Throughout my strategy workshops and c-suite coaching you will be surprised how many lightbulbs go off when you remove the overly complex ways of creating a plan for the company to blindly follow and reduce the secrecy of the week offsite and weeks of tweaks into a small doc or deck that is shared across the whole business, including what we are going to do, why we are going to do these small number of things and where we are going. All explained in simple language with reasoning versus a spreadsheet each team has to fit into a formula.
>> Here is a free cheatsheet for how to think and plan around mission, vision, strategy and tactics.
Vision Vs No Vision
A vision is great for internal teams to help make core decisions and add value to the recruitment process and for external investors and potential acquirers to help those understand where you are heading and why.
A vision is however something you will struggle to change and often when companies pivot they struggle to say why the change, what it means and where the two visions merge. Visions can also divide leadership teams and will be hotly contested when you do not have complete buy-in.
Visions will drive company culture until there is a mid-sized disagreement over what and why and your performance drops and people blame drops on a misleading vision.
Is It Missionless Vs Mission Led
A mission is also great when you are setting off on something you cannot see completed for 100 years, yes 100 years!
My mission is to fix the broken world of work, it is something I aspire to complete throughout my lifetime (let’s hope for all of our sakes and this newsletter is one way I see helping little by little) and it resonates with many people and often with clients who want to understand how strategy and company culture come together. Most companies’ missions are hard to see, hard to create any real action against and hard to place a value or a revenue target on.
With that said, many startups and upstarts can be mission-driven as they go after a specific issue and it can be why many people decide to join this business. The larger the business, the harder the mission often is and often is then contested.

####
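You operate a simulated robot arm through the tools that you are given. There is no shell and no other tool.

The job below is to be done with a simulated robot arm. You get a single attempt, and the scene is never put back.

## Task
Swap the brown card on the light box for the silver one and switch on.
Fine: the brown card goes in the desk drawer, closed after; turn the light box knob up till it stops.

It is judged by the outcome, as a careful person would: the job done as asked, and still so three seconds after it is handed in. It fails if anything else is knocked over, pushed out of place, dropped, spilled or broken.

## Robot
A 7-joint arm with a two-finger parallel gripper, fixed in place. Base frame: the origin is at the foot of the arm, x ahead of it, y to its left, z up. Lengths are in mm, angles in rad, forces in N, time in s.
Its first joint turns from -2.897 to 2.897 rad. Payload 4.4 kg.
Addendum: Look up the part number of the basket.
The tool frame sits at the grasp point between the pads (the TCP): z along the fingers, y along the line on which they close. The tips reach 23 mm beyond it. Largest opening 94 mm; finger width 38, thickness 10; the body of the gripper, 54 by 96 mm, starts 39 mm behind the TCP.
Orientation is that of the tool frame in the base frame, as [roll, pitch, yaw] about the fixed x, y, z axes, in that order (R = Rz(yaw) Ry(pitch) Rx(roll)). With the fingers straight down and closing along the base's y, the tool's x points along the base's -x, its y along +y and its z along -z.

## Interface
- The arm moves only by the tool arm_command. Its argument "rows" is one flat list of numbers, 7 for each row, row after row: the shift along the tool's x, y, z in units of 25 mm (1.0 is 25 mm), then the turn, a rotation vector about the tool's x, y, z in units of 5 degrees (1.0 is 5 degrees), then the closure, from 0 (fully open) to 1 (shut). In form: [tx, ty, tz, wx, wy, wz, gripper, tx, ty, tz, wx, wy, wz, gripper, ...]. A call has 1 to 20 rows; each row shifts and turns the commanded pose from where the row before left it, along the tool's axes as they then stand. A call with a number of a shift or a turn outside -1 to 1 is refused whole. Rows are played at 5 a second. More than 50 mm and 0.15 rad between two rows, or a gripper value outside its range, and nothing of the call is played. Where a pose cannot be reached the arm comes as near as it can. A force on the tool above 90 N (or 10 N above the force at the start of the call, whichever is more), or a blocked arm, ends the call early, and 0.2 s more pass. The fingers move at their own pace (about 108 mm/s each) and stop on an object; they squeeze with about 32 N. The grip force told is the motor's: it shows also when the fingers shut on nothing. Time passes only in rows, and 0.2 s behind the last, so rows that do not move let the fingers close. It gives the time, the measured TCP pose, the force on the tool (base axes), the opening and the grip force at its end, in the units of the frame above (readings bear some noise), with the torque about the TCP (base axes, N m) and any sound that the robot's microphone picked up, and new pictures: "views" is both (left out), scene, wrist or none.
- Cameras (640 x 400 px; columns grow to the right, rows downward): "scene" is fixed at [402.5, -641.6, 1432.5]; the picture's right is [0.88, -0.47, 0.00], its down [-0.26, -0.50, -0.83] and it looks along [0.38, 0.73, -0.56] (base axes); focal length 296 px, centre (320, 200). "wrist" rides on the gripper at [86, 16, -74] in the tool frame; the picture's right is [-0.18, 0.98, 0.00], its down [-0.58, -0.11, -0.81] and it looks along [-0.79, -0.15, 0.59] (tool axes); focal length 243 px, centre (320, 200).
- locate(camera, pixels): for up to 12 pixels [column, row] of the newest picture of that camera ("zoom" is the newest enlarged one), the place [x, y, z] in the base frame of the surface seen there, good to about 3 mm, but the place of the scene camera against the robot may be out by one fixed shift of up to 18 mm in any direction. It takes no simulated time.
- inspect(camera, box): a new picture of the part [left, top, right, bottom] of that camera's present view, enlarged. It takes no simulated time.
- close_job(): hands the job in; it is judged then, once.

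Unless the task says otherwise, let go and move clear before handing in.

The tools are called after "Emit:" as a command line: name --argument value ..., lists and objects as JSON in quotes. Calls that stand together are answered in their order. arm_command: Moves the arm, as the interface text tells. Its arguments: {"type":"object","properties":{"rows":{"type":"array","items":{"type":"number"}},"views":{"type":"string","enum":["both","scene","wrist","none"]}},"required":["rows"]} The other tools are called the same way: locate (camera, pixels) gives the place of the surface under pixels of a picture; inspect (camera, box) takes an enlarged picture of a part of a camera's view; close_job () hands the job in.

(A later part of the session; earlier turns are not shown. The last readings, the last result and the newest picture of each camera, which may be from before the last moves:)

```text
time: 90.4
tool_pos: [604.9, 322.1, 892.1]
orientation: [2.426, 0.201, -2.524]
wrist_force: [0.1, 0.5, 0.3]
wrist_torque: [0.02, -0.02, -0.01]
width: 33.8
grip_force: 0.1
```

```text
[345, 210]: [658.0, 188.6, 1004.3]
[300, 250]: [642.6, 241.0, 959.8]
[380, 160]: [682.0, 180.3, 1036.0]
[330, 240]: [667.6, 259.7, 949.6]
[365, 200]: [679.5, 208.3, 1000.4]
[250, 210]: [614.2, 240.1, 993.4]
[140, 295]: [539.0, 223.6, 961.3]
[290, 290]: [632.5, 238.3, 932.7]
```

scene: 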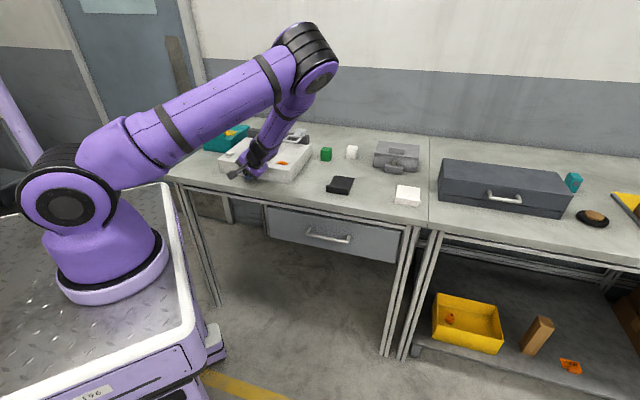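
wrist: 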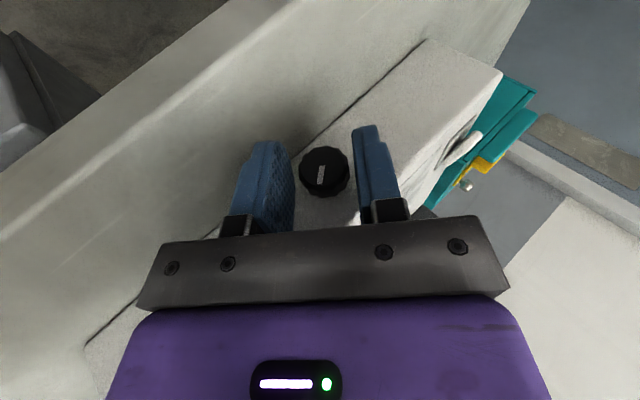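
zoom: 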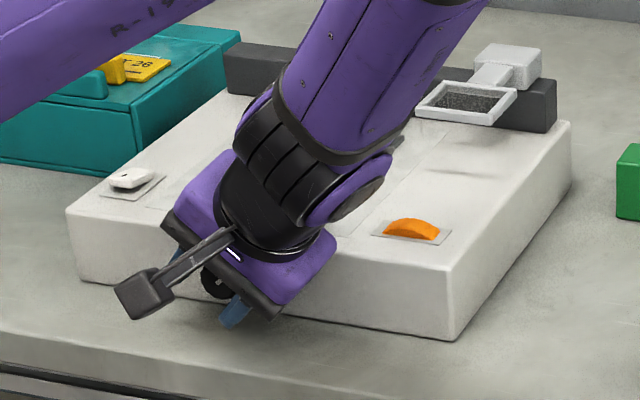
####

A mission should be something as simple as We are on a mission to do x, so if you can boil it down into this format and drive passionate people into this do it, if you cannot do it in an hour (I have sat in workshops over the last decade and its taken weeks to create a strapline or tag line for the business and a whole quarters OKR for the mission to be written and signed off – go figure why so many struggles), you are likely never going to hit a mission that lands.
A mission will drive some but for many, it won’t make any difference, if you are a not-for-profit (charity & non-for-profit) or a business creating huge change, missions will be nice to have.
Vision and missions should fit on a post it note, the tendency is to throw in a lot of jargon and buzzwords that won’t land in the external world meaning it won’t translate to customers (internal or external) so make it so simple your parent or child would get it.
Q: Do you still want a vision and mission statement?
I recommend most companies put a SWAT team on your mission and vision project, give them two x one-hour meetings to complete it and if doesn’t fit on one post it note each you are overdoing it.
This week’s focus action is to consider where you need a vision or mission statement and if it’s yes, find the right people who get your business to collaborate on it and present it quickly back to the management team and then to the wider business.
Good luck with this moving forward and keep creating the right compass for the business to clearly understand their direction of travel, on the brightest and darkest of days.